Jan 21 2020

The Trend from 2019 You Didn’t Expect

Biggest trend in 2019 – Executives let their IT departments determine the risk level of the entire company.

What actually happened in 2019?

  • Increase in Ransomware
  • Increase in Business Email Compromise
  • Increase in compliance driven by clients
  • Increase in compliance driven by EU and (incoming… California)

What should you be doing in 2020?

  • Avoiding phishing and social engineering attempts
  • Using a password manager AND not repeating your passwords
  • Use multi-factor and advanced biometrics when available

Shocked by any of this? Maybe not because it’s all been said before. Probably because these were the trends in 2017, and in 2018 too.

The other trend is that these vectors of attack are getting better and better and we routinely see employees fall for social engineering attempts at a rate hovering at 40%, for the past three years. Technology alone is not the answer. Neither is “IT.”

The fix is simple. Have a layered defense. Ok, that’s not simple, but if you’re a business owner, executive or decision-maker, if you do nothing you’re letting your IT departments decide how much risk your company takes on an hourly basis.

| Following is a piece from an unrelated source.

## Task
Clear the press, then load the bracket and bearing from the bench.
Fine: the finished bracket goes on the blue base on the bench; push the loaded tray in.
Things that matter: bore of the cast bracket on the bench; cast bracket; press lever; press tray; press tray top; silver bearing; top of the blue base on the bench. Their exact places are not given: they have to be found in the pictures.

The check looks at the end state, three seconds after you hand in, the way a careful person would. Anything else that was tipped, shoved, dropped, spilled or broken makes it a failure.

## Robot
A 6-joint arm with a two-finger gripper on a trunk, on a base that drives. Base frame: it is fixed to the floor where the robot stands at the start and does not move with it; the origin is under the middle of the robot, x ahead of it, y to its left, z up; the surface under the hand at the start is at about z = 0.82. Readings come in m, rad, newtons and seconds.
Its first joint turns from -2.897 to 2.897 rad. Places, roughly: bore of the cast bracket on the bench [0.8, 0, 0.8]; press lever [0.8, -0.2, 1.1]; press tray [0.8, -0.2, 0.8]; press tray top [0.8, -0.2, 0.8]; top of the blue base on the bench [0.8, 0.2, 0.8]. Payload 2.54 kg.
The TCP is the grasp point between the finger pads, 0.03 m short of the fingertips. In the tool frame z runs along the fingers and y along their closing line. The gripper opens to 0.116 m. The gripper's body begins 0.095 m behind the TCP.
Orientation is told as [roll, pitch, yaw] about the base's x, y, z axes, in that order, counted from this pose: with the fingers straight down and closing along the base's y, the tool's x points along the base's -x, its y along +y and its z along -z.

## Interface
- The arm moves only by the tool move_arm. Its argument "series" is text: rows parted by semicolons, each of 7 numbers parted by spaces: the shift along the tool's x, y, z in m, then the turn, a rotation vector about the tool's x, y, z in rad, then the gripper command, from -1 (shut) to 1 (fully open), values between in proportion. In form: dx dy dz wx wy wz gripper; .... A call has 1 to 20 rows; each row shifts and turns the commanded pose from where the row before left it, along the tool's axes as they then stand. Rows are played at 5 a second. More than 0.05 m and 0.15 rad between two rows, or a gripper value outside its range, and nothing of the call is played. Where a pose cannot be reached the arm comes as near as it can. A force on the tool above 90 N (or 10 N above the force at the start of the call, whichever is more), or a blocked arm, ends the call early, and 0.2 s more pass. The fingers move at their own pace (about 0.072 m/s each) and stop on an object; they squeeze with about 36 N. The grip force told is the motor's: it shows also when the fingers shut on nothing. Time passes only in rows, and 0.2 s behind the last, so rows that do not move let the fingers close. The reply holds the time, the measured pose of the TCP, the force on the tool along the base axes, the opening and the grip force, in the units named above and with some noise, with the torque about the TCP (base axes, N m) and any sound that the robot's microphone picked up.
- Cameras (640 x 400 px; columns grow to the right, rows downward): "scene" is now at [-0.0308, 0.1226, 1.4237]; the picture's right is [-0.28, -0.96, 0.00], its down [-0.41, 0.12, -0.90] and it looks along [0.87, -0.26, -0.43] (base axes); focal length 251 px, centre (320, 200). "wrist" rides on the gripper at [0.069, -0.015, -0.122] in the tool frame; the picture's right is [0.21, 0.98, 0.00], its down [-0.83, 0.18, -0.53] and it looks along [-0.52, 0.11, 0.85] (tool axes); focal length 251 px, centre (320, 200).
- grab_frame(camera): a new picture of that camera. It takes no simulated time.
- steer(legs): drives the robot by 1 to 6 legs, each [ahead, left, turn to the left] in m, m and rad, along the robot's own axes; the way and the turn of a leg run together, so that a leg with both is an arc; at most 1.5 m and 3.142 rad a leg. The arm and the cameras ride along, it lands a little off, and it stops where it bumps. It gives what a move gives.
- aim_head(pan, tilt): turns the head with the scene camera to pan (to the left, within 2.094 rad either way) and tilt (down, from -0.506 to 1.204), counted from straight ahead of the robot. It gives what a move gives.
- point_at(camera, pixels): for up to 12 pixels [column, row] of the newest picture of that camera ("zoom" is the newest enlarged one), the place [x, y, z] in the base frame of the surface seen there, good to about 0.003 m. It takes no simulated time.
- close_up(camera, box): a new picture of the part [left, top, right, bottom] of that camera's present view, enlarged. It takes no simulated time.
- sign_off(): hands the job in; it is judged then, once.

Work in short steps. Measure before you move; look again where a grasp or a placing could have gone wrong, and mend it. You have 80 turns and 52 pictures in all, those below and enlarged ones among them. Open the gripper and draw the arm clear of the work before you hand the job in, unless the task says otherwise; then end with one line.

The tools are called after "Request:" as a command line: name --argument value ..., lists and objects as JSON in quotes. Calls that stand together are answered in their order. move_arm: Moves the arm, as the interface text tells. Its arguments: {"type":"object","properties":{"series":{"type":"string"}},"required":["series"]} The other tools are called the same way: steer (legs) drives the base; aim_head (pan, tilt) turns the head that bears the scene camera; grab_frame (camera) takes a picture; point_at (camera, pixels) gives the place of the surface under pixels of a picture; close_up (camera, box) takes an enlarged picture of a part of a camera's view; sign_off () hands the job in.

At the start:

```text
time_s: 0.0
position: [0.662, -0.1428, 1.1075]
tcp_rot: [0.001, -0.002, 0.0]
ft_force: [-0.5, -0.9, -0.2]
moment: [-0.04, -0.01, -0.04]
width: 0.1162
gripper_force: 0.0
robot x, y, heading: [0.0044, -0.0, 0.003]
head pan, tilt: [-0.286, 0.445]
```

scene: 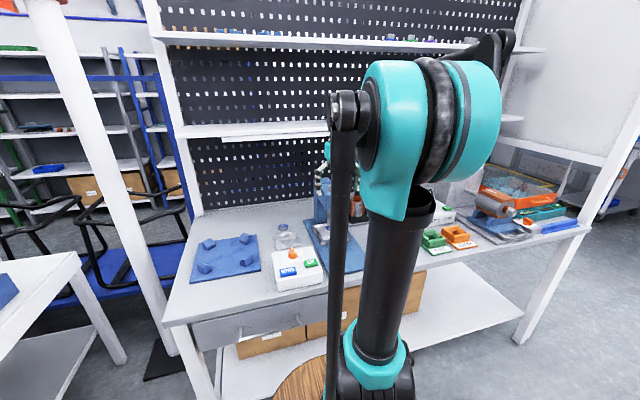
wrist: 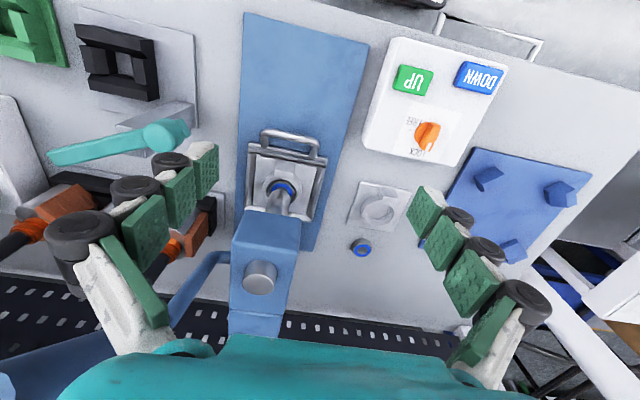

IT is part of the solution, but not the great decider of the amount of risk your business takes on. However, that’s the trend I’ve seen more than any other. We recommend, as a best practice, that leadership work in conjunction with their IT department and other key business stakeholders to develop a level of risk tolerance the company is willing to take on, and learn how to manage and grow with that decided-upon level of risk.

The business leaders of any company take pride in making decisions that lead to success. These business executive also need to lead the way on managing risk, and assuming IT has “got it,” is not a plan. When you renew your insurance, or sign a big deal, is a great time to examine your cybersecurity and privacy stance. Involve IT, but lead the conversation yourself and think in layers. You never know at what layer of your business the security or compliance will fail. Could be the firewall, the server defenses, the email spam filter, the human, the insurance sub-limit, the negative press, etc. Know your defenses and lead the conversation.